Yoder is still sharp as a tack and can tell you what any of his grandchildren and great-grandchildren are up to these days. He calls The Villages “Disneyland” for people 55 or older and has seen it grow from 25,000 people to 130,000. And the number of golf courses there has quintupled during his 20 years as a resident.

Sometimes it seems like all we ever read about or hear on the news is bad stuff. It’s nice to be able to share an uplifting tale like that of Dick Yoder.

“I’m having a good time and enjoying life,” Yoder said. “I’ve really been blessed.”

Barkman commits to Ohio U

Congrats to Waynedale senior Trey Barkman, who recently committed to continue his baseball career at Ohio University.

“I am thrilled to announce that I have verbally committed to the University of Ohio,” Barkman Tweeted. “First off I wanna thank God for everything. Without him I am nothing. I want to thank my teammates for pushing me and believing in me. I also want to thank coach Doc, coach Mobley, coach Gilmore, coach Giavonette, coach Rob and coach Brown for all their help throughout the recruitment process. And finally my family and friends for always being by my side. Go Bobcats!”

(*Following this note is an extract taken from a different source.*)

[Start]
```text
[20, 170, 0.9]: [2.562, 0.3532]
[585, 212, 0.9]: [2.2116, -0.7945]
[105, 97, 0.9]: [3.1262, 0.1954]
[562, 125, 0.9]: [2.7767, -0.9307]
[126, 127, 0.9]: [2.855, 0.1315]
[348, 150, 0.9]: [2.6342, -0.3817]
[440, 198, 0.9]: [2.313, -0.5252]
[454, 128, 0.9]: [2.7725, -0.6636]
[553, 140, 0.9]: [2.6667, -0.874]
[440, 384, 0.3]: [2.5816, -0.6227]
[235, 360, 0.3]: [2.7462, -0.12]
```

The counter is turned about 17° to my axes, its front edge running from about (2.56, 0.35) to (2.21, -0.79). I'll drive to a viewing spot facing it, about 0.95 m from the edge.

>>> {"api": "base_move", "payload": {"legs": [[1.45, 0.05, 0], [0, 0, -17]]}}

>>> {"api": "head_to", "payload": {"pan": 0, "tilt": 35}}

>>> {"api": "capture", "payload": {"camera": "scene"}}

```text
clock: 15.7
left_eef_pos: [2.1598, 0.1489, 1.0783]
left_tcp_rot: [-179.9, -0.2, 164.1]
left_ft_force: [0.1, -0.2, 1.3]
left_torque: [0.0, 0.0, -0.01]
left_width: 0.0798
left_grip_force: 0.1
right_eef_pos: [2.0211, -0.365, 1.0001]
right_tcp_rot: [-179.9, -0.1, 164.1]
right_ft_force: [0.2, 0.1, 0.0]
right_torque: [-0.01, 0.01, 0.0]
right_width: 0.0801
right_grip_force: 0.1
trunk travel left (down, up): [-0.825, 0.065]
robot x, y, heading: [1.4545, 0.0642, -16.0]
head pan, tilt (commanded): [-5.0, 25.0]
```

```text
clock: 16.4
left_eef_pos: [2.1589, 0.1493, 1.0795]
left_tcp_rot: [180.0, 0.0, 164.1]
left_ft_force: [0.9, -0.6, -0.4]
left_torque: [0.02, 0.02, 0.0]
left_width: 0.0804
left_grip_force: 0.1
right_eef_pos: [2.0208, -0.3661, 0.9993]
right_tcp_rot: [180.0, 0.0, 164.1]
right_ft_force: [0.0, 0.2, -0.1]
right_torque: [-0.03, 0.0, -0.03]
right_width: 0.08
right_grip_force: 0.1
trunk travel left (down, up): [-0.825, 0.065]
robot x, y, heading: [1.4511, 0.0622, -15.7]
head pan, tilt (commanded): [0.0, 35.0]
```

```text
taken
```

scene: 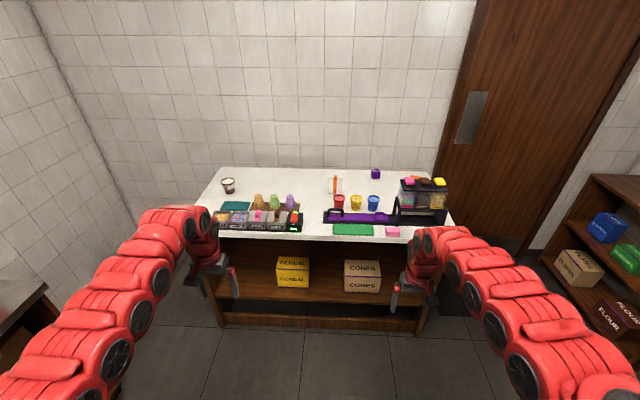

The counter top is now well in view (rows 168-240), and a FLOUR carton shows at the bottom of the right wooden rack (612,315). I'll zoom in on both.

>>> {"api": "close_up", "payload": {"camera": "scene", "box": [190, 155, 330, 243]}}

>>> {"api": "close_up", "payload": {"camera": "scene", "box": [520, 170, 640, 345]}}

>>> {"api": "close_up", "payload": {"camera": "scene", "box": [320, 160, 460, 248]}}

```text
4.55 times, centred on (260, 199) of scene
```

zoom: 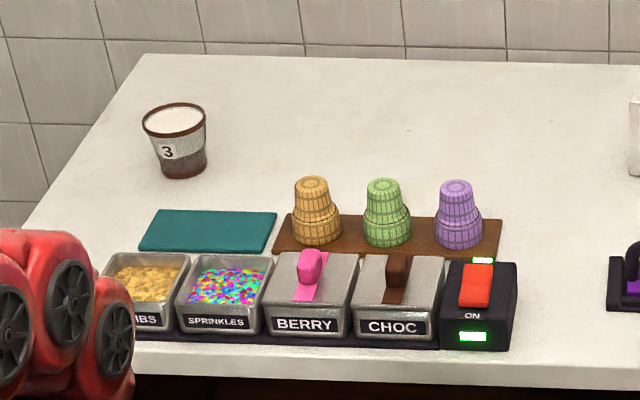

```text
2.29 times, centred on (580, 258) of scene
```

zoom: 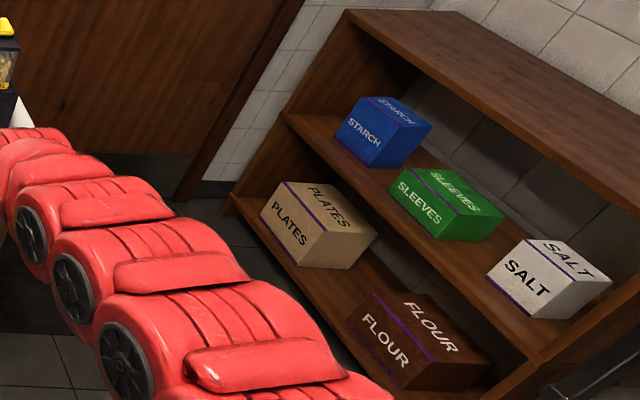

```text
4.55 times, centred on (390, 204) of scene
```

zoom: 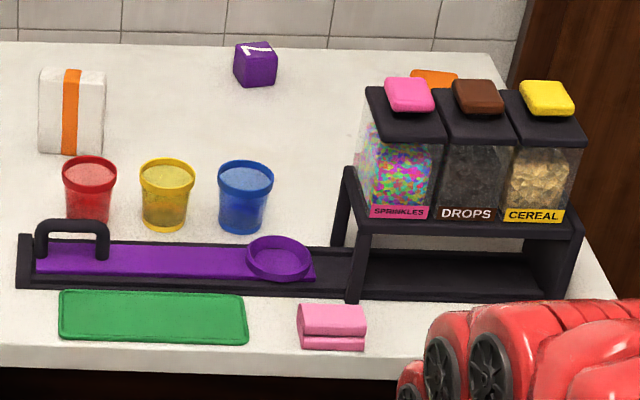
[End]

Barkman was the co-ace on Waynedale’s Div. III state championship baseball team, going 10-1 with a 1.72 ERA and 77 strikeouts in 69 1-3 innings pitched. He outdueled MLB second-round draft pick Jacob Miller in the state semifinals.

Parting shots

Kudos to the Smithville Board of Education for voting in late July to renew Corey Kaufman’s boys basketball coaching contract.

Kaufman, a Hiland graduate, was involved in an altercation with a student during an open gym in April. Kaufman has done an outstanding job as the Smithies coach, and I applaud the board for taking the time to thoroughly review the facts and make the correct decision.

—Best wishes to all area high school football teams this fall. Aug. 19 is one of the earliest opening dates I remember, but it’s still great to have Friday Night Lights back this week and continue a great tradition in Ohio.

Few events bring together a community like high school football.